The dialogue between the piano and the orchestra was obviously very marked, as the soloist – conducter hands over the line to the woodwind and accepts it back to the piano. Lonquich’s interpretation went ‘all the way’ with rubato and expression but it was very tasteful and certainly masterly. From this evening, I am thinking that if we are to use a magnificent modern piano that can create effects that Mozart could never achieve, then perhaps it is OK to go further with their use. Lonquich just got in there and did it!

But of course the pianist Lonquich could not resist playing a wonderful substantial Schubert solo encore. This performance was stunning.

There are always a number of events held on weekends. One of them this weekend was a flag throwing competition. Various teams from different parts compete complete with their individual costumes and flags. But they also bring their own drums and trumpets to play. This is probably to distract from the times when they actually drop their flags. They all seem to have at least one good snare drummer whilst the rest thump tenor drums. The trumpets used by most groups have modern fanfare instruments.

On Saturday evening there was a concert in the small courtyard of the Bargello.
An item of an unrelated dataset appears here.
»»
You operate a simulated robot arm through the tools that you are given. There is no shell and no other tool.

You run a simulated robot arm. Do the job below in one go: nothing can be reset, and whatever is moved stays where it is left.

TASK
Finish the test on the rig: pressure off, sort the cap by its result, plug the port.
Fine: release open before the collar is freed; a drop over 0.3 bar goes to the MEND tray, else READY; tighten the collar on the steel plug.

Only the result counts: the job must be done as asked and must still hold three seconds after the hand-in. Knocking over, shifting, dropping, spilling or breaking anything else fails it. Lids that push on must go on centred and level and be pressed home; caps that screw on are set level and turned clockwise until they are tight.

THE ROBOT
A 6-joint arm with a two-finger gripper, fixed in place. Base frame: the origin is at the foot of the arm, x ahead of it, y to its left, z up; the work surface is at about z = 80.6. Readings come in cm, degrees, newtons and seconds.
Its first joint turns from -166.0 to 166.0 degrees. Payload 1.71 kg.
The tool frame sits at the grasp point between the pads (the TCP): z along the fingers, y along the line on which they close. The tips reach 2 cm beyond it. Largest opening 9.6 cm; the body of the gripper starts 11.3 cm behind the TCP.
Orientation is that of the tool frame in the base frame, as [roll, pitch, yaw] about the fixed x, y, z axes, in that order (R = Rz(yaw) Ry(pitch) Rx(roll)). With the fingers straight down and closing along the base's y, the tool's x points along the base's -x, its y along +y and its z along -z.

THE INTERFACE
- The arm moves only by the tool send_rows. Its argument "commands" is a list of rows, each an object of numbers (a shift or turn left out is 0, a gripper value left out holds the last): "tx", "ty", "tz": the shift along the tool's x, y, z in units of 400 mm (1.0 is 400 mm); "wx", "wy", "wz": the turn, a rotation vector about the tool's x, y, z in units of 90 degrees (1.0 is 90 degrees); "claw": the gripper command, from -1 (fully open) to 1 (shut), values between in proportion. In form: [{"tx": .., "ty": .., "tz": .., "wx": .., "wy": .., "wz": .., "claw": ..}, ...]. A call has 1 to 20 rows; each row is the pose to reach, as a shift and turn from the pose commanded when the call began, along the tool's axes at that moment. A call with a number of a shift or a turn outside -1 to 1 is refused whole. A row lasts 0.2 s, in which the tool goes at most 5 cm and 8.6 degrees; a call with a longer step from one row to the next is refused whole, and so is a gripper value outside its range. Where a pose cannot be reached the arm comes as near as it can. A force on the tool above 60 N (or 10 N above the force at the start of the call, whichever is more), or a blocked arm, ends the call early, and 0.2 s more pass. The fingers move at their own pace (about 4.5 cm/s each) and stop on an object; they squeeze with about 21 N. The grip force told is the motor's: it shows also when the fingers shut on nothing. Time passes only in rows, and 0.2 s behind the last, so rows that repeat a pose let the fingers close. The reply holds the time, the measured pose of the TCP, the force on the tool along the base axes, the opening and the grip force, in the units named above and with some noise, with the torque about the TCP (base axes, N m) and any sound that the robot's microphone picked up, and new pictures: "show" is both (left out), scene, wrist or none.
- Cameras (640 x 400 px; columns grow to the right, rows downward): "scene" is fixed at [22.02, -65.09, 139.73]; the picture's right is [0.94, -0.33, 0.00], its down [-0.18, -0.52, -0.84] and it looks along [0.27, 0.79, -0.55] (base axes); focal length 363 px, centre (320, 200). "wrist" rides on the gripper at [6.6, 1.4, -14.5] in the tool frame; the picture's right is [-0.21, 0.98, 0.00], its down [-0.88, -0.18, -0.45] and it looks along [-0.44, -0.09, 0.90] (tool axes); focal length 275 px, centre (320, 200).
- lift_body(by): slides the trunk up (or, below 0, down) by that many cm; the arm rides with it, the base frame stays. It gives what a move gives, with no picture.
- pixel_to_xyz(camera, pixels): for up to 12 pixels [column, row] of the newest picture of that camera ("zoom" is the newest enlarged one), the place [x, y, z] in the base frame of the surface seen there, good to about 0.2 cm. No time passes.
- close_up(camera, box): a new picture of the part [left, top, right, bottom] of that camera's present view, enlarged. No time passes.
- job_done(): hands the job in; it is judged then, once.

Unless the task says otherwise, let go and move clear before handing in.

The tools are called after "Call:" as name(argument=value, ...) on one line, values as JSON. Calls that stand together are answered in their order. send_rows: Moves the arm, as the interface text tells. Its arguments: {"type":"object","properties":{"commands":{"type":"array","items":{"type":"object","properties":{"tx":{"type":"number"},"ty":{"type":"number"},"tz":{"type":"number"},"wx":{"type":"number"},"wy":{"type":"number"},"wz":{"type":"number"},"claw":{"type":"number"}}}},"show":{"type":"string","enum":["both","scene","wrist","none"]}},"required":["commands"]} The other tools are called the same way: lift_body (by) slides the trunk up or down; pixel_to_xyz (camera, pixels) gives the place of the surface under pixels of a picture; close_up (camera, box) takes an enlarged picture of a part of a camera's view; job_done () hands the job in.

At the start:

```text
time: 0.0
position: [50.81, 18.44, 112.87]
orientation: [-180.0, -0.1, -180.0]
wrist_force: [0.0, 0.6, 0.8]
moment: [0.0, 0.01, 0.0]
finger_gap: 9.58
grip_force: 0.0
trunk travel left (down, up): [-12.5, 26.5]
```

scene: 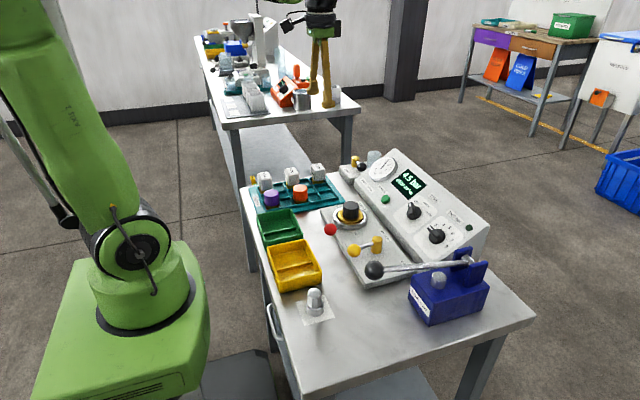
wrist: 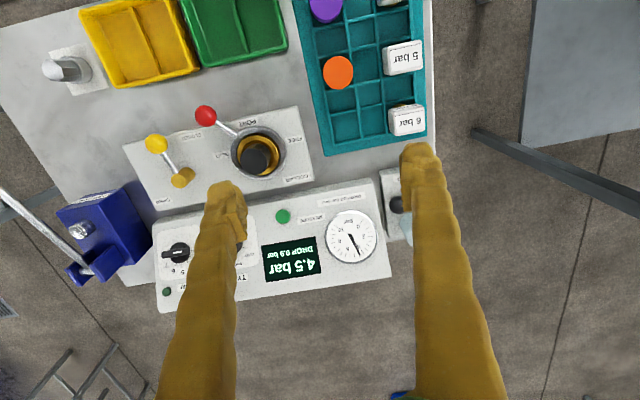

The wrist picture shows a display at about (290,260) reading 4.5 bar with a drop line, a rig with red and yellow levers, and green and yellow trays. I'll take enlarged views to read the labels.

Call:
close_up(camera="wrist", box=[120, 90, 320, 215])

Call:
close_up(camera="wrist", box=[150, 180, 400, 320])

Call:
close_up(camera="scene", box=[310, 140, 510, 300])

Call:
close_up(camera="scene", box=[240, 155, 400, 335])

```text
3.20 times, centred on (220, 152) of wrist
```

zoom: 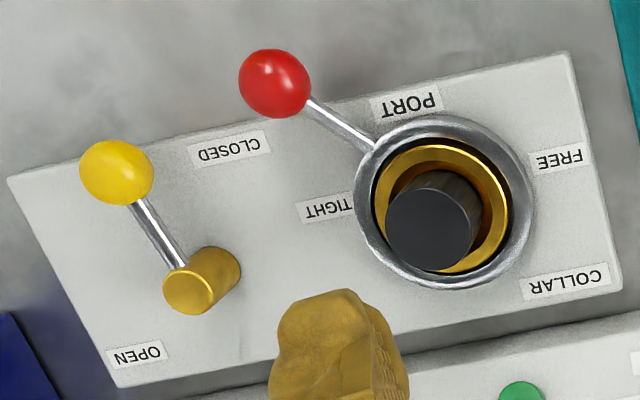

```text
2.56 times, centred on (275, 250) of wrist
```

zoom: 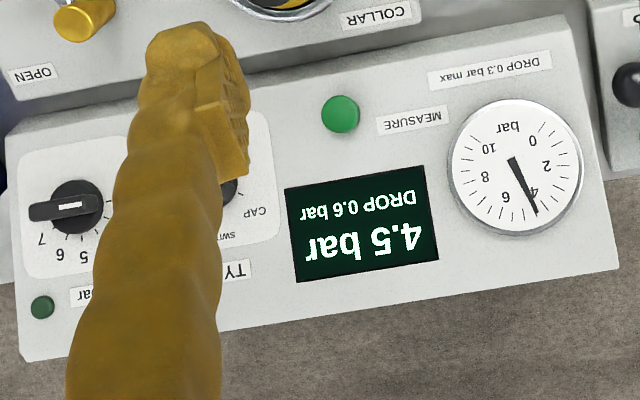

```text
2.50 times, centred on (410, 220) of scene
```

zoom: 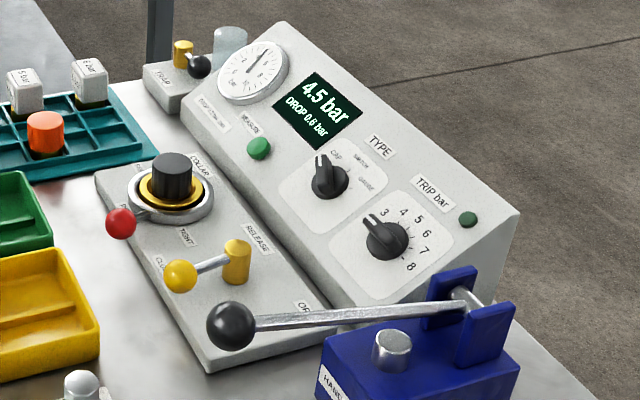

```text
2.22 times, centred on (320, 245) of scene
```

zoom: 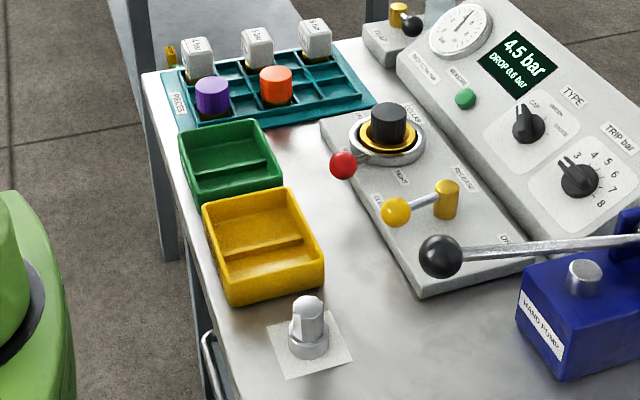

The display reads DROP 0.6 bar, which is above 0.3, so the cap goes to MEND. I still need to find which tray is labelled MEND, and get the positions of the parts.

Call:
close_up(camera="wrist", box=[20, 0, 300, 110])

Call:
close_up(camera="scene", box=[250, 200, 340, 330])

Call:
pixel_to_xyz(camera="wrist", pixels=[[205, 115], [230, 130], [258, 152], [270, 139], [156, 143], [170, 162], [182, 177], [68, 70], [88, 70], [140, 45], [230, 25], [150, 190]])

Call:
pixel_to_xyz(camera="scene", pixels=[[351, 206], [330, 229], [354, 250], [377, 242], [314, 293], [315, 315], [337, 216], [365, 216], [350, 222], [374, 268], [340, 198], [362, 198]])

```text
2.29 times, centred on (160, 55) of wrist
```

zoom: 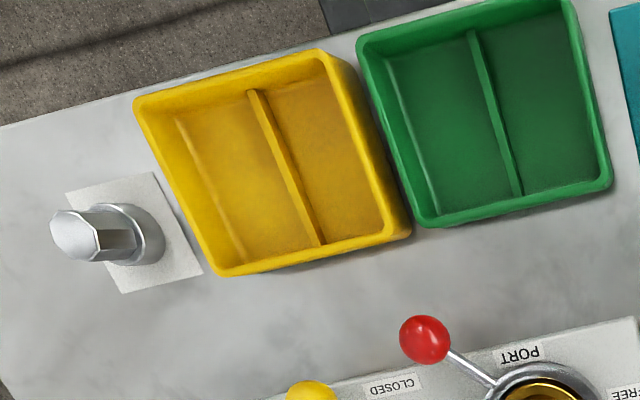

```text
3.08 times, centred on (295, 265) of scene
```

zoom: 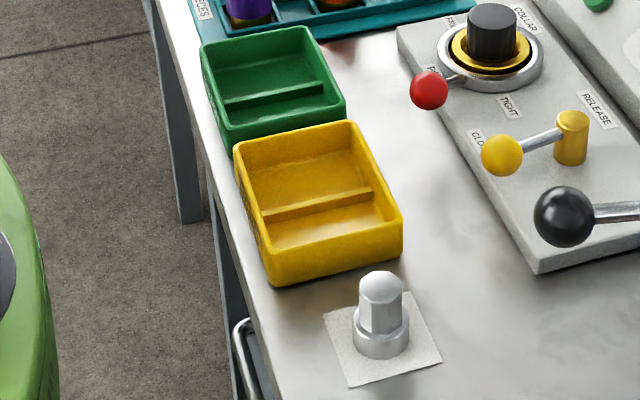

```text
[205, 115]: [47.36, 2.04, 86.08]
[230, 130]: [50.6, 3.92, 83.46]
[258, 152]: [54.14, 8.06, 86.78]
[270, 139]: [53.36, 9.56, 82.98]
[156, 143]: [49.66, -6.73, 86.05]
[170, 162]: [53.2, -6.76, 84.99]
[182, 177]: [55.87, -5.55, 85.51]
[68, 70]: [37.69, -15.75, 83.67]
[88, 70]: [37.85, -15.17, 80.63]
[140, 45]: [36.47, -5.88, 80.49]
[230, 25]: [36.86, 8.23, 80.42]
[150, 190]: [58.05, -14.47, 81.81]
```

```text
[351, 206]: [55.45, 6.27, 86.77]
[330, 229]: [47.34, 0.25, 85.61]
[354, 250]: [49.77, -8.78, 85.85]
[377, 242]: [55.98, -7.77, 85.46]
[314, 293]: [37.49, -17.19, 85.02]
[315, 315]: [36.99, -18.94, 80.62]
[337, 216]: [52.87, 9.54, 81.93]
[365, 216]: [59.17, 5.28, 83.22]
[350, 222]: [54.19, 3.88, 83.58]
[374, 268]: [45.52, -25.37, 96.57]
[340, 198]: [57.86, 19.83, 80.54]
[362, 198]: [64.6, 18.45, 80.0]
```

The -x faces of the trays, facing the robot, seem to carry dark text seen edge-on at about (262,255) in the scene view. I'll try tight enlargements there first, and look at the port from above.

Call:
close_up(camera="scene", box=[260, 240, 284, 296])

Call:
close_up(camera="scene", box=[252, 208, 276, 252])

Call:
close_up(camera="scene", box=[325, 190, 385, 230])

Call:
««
The space was ideal for sound. Cherubini was the subject of the concert billed as “Cherubini: Il Grande Modello di Beethoven e Brahms”. We think of Cherubini as a French composer but he was in fact born in Florence and trained in Italy before travelling abroad and ending up in Paris.

After a series of pleasant vocal pieces, we heard a beast of a piano work; the Capriccio of 1789, with unending strings of sequences and other devices. The string quartet of 1835, written at the age of 75, was a surprise to me. It was beautiful but with an extraordinary use of texture. The playing by an all-female string quartet was excellent with a very sensitive feeling for the music. I will certainly investigate more of Cherubini’s late chamber music in the future.
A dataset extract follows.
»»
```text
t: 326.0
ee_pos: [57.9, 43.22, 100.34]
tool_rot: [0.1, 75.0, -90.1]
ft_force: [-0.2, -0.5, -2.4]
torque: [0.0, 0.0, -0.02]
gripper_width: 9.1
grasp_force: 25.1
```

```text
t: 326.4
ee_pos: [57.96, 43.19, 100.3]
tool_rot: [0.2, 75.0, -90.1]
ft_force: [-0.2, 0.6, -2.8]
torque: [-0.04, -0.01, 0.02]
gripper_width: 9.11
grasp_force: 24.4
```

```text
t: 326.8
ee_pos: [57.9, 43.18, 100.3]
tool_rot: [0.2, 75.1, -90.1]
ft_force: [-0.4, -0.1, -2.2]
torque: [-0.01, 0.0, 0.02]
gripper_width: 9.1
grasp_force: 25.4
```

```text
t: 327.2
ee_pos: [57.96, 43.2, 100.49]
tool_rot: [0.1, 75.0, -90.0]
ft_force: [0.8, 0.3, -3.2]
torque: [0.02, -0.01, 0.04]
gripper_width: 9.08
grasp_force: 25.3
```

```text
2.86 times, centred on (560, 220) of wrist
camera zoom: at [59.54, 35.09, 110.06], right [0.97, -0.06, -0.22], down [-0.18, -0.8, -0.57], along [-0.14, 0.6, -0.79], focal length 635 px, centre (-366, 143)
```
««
The final treat of the weekend was a performance of Handel’s first Italian opera, ‘Rodrigo’. The plot sounds very complicated. However, I did like the original title, ‘Vincer se stesso la maggior vittori (“To overcome oneself is the greater victory”). But it served as a marvellous base for some of Handel’s early music.

Before Handel went to London, he travelled to Italy where he learned techniques which would serve him well for the rest of his life. ‘Rodrigo’ was his first attempt at opera at the age of 22. It has been recently reconstructed from available music so we were lucky to see this performance in Florence.

The Pergola theatre is still the original structure put up in 1654. It’s the oldest surviving theatre in Italy. Handel’s ‘Rodrigo’ was first performed in 1707 at another theatre just down the lane whose replacement can no longer be used. So it was exciting to see Handel’s first opera back in town after 302 years. It was also nice to know that Handel composed opera for Florence before he ever used the London stage.

Most of the singers managed the incredibly difficult colleratura passages admirably and one of them faked strings of notes to reach the ends of phrases spot on time. It didn’t matter. It gave us all an extremely good idea of how mature Handel’s technique was at this stage of his life. However, we do have to hope that the ‘reconstruction’ of this opera did not involve too much ‘creative musicology’. Judging from the vocal writing we heard, it seemed to me that his compositional skills in 1707 already warranted the hiring of the expensive castrati he employed later on.

The band was excellent. I was happy to see an array of instruments not listed in the programme such as natural trumpets and extra double reeds. The theobo player working with the keyboard and baroque ‘cello continuo was an interesting feature. The instrument used was a classic Italian theorbo. In tuttis, he would change to guitar and really drive an exciting uptempo rhythm. The recitatives seemed (Again, I suspect we have to rely on the degree of ‘creativity’ in the ‘reconstruction’ for this sort of judgement) as mature as Mozart’s later in the century. That was a surprise to me.